Wednesday, April 30, 2008

Pops

My father started preaching the gospel when he was 8 years old. At first, he was a novelty, the cute kid who they would pull up to speak at Camp Meetings who would speak for a few minutes about Jesus' love. By the time he was 13 though, he was getting press in the local papers when he would be speaking at a revival. True, the novelty was still there, but he began to build steam. He wasn't yet 15 when he started getting air time on the local radio station to preach.

I don't know a whole lot else about him or his childhood. I know his father was abusive, and he once told me about catching a beating because he climbed up on their new camper after he was told not to. The fact that they were all playing hide-and-seek and the kids whose parents owned the camper were all hiding on top of it didn't factor in. I know that he was locked in closets as punishment, sometimes for as much as 24 hours. I know his favorite toy (a scooter) was taken away from him each Sunday as his sacrifice for the Sabbath. My mother told me he had a homosexual experience in high school and then again in college, but I have no idea how he figured those actions into his narrow interpretation of religion.

She met him in a church run university where he was the most popular boy in school. Girls flocked to hear him preach, and while he wasn't much of a student in general, his passion for the Word of God carried him through school. My mother dropped out to marry him after he graduated, and they became traveling evangelists until she got pregnant with my brother. They settled down in a small house to focus on building a family, and he took on his first church.

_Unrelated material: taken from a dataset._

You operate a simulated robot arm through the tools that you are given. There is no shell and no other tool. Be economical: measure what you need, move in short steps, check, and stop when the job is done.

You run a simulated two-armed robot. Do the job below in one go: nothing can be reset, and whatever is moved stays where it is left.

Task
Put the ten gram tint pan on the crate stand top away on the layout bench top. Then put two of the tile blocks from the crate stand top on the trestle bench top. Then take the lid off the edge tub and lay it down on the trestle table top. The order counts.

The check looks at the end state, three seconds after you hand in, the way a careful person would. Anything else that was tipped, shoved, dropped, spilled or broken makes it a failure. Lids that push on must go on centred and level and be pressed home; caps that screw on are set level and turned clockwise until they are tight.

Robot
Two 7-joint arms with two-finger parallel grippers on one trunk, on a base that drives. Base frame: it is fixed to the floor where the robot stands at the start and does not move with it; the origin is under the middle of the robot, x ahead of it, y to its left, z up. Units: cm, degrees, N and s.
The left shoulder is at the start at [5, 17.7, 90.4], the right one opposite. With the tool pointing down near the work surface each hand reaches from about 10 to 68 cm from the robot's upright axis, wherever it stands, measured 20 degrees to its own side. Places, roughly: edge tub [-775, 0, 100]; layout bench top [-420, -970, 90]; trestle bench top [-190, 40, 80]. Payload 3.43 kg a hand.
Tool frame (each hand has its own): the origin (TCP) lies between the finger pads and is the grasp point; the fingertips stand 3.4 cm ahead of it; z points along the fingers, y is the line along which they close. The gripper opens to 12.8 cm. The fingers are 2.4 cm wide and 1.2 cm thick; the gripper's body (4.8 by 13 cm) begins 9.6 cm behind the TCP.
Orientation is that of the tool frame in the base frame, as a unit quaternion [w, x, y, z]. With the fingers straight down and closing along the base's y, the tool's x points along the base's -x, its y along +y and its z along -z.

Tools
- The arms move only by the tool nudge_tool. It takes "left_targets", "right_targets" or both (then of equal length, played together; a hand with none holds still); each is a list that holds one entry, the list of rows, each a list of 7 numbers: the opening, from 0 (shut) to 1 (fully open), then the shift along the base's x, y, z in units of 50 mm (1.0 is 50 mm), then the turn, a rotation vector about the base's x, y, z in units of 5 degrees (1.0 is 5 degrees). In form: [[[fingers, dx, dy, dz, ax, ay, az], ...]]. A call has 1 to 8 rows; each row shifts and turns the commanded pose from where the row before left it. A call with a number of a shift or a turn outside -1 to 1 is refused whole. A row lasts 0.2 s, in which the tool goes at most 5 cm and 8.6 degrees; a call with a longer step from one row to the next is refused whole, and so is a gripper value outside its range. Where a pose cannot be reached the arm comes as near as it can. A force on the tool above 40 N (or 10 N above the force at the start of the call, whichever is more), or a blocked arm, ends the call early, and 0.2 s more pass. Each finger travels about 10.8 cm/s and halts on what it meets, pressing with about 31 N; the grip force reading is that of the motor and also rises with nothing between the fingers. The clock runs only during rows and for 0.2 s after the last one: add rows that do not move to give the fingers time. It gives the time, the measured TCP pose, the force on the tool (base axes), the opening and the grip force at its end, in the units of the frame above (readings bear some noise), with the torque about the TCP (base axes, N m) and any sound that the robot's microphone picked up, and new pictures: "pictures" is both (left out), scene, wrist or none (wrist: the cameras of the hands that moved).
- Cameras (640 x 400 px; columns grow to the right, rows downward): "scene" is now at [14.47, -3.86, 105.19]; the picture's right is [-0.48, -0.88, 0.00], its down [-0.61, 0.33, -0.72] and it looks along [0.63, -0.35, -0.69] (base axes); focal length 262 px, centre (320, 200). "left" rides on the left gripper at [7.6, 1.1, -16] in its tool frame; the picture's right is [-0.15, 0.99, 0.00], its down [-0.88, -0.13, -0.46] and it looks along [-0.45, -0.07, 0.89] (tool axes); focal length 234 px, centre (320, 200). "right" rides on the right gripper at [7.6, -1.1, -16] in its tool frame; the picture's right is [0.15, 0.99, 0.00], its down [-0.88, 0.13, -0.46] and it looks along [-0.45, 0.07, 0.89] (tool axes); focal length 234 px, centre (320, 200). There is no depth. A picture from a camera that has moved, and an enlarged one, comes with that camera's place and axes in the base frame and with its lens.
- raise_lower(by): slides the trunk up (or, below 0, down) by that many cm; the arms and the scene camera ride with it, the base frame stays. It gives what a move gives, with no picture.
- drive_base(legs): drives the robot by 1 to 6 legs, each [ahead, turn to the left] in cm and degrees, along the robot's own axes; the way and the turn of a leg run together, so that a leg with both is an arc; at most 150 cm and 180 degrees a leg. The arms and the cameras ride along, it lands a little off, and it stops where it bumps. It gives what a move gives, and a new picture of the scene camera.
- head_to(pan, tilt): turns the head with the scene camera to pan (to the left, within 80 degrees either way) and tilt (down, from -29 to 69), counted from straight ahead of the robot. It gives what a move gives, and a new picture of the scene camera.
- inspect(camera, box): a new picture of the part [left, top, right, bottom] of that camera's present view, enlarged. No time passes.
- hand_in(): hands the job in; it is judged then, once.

An amazing speaker, my father was really best suited for evangelism. He could sweep into a town, hold a week long revival, get people running the aisles and then head on to the next town. Taking on a church required paperwork, money management, and working with a board of individuals that want to see the corporation of Jesus run in a certain way. This was a challenge for him, and he leaned on my mother to fill in the gaps which she did to the best of her ability.

Still, it would usually just be a handful of years until things would start to go bad. The Church Board would be against him, or circumstance, and then God would call our family to a new city and a new church. So we started a cycle of moving around through Indiana and Ohio, from church to church, holding what I've come to think of as "Extended Revivals".

When it comes to his adult life, I know almost less than I do of his childhood. He left the family when I was ten, so my memories are of a caricature...not a fully formed person. I know that he had affairs. I know he was always seeking out get rich quick schemes, investing money we didn't have into pyramid schemes and roofing businesses. He sold advertising. He sold sleeping bags along road sides. The electricity would get turned off. We ate a lot of fried bread.

He loved to pick up hitchhikers, something that made my mother so uncomfortable she wouldn't talk to him for the rest of the day. He was devoted to his congregation and loved to be a part of that bigger family. He loved to give gifts, and is truly a person that I think liked giving more than receiving.

But in all this, I never saw someone speak the way he did. He would get entire congregations moving.

He would be speaking, preaching, teaching and then the mood would strike him. He would jump from the pulpit and sit behind the organ and start to play and sing, getting the congregation to stand and join him. It wasn't choreographed, it felt organic and natural. A piece of scripture would trigger a song, or vice versa. His sermon notes were just a blueprint, a jumping off place, and he rarely gave the same teaching the same way twice. He had years of notes and sermons, and that was just his own work. He also had hundreds from his father as well and would sometimes pull an old sermon out he remembered from his childhood.

After I moved out of my mom's house, years would go by without contact with my father. My anger over my childhood eventually fizzled out and just became a kind of sadness for him, and eventually became a gentle apathy. I no longer wished ill on him, I just didn't care. Things could be great or rough for him. In the end, he was another in a long line of strangers out there.

When we heard he was dying, my brother and I made several trips to see him. He was weak and the cancer was robbing his personality along with everything else. We would just sit and chat. He would call Jennifer "your wife" because he didn't know her name, but he would ask about her, and it seemed like he really wanted to know about who she was. His current congregation loved him, and he always had a room full of flowers and visitors.

When he passed, one at a time, the members of his church stood and told stories about this stranger. They would talk about how he would stop talking mid-sentence and go over to play the organ, and how they loved not knowing what would happen on Sunday mornings. They talked about how he was always at the hospital to visit with them and their families. They talked inviting to their homes after services for dinner, and how he was an engaging delightful guest.

In the end, I think that sums him up pretty well. He really was an engaging delightful guest. I guess in the end, there are a lot worse things you could be.

This morning, here at work, a Ben Folds song came on about a kid that climbed a tree tripping on acid and in the morning he came down a born again Christian. It got me thinking about my dad, and I wondered what he would have seen if he had dosed some blotter and climbed a tree.